# [WHAT YOU HAVE TO DO]
Extract exactly the run of lines starting at the line that holds "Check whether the" and ending at the line that holds "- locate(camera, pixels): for", both included.

# [DATA BLOCK]
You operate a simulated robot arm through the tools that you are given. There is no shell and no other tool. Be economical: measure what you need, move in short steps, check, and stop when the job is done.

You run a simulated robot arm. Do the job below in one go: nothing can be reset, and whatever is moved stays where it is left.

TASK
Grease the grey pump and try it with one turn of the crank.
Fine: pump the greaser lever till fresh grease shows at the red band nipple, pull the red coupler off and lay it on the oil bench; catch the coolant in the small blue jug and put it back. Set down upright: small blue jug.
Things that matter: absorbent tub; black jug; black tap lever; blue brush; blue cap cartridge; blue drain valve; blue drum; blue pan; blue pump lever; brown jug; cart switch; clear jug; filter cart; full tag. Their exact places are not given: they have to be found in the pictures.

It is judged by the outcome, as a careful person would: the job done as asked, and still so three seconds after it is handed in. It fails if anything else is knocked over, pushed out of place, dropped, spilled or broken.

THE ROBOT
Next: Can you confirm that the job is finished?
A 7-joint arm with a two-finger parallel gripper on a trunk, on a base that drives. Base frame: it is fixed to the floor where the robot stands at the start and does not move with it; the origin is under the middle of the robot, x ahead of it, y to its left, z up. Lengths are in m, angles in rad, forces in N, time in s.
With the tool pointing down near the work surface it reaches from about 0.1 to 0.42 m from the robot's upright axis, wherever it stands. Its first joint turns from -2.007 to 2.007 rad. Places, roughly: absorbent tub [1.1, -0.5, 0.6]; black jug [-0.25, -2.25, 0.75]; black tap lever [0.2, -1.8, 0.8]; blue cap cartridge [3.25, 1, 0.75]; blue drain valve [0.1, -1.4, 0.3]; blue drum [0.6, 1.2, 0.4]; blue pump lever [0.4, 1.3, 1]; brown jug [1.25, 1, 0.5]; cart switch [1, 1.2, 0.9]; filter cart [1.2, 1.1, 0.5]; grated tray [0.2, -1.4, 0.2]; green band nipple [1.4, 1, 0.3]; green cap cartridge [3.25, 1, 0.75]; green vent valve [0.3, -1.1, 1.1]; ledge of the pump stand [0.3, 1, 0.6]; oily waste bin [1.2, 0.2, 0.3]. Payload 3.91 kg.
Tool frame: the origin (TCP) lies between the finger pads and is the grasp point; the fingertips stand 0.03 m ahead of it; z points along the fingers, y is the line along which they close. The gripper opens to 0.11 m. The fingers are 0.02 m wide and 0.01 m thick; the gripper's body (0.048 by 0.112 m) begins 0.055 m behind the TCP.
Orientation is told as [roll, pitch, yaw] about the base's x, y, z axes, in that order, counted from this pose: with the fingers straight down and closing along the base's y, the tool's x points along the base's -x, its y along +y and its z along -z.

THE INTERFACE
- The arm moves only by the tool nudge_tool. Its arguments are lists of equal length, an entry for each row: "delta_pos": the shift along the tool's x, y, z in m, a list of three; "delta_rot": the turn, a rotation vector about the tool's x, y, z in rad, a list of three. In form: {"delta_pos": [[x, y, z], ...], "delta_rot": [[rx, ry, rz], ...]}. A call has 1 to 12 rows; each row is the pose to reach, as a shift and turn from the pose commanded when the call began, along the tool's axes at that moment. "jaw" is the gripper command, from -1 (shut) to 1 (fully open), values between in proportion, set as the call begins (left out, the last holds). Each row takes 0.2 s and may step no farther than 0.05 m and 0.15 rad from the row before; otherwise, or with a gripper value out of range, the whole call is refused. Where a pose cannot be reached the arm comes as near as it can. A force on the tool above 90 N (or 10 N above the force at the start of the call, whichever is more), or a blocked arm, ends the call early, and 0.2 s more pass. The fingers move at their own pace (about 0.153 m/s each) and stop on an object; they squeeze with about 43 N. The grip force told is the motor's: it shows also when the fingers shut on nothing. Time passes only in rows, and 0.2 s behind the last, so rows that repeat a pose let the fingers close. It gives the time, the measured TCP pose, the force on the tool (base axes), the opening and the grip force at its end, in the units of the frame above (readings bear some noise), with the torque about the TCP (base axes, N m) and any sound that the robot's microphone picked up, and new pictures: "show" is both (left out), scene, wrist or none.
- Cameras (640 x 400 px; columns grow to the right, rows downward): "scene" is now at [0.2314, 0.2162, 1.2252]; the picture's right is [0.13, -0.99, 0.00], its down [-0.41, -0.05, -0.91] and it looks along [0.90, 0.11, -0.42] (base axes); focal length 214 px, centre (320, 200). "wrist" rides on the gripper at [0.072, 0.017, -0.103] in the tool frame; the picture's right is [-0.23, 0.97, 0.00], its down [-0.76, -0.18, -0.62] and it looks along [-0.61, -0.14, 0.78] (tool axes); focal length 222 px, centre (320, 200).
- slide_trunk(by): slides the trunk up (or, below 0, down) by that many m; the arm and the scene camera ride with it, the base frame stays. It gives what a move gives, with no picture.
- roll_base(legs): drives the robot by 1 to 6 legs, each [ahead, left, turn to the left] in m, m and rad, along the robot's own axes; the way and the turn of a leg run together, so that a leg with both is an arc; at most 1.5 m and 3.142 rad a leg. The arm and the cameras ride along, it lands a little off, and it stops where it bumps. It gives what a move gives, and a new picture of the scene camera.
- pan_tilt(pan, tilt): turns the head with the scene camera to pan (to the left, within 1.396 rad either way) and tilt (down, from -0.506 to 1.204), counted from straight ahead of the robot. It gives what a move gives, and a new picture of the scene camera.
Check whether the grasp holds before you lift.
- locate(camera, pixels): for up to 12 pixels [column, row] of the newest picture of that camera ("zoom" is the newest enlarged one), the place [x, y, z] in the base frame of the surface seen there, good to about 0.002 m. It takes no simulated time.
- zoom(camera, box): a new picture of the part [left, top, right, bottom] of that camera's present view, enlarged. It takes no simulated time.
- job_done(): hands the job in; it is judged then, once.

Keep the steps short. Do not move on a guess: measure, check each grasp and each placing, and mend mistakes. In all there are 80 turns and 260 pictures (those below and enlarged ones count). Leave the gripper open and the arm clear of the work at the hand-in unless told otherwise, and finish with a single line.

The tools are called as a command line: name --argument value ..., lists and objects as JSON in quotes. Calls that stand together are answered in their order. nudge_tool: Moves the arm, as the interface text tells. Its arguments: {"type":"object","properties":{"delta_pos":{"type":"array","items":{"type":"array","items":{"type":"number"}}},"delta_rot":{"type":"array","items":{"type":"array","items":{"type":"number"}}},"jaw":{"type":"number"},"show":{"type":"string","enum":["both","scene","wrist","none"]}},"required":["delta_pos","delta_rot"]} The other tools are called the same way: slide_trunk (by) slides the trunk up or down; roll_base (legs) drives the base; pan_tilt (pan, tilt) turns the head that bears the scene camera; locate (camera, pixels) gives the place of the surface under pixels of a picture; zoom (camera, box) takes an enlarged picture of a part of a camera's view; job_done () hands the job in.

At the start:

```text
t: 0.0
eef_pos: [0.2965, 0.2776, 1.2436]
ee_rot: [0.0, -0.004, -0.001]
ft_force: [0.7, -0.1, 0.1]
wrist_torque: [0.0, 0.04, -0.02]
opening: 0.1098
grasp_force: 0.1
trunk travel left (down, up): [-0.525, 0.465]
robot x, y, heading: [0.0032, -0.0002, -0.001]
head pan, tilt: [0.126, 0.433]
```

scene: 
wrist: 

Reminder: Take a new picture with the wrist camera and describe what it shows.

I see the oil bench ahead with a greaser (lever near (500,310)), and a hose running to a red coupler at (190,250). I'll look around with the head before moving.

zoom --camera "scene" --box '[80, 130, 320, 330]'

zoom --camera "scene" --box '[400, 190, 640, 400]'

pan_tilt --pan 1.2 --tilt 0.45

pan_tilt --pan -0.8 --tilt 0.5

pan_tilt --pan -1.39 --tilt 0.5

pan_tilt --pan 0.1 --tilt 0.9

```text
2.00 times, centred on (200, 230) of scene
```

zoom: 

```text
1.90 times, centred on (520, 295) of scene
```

# [RESPONSE FOR THIS EXERCISE]
Check whether the grasp holds before you lift.
- locate(camera, pixels): for up to 12 pixels [column, row] of the newest picture of that camera ("zoom" is the newest enlarged one), the place [x, y, z] in the base frame of the surface seen there, good to about 0.002 m. It takes no simulated time.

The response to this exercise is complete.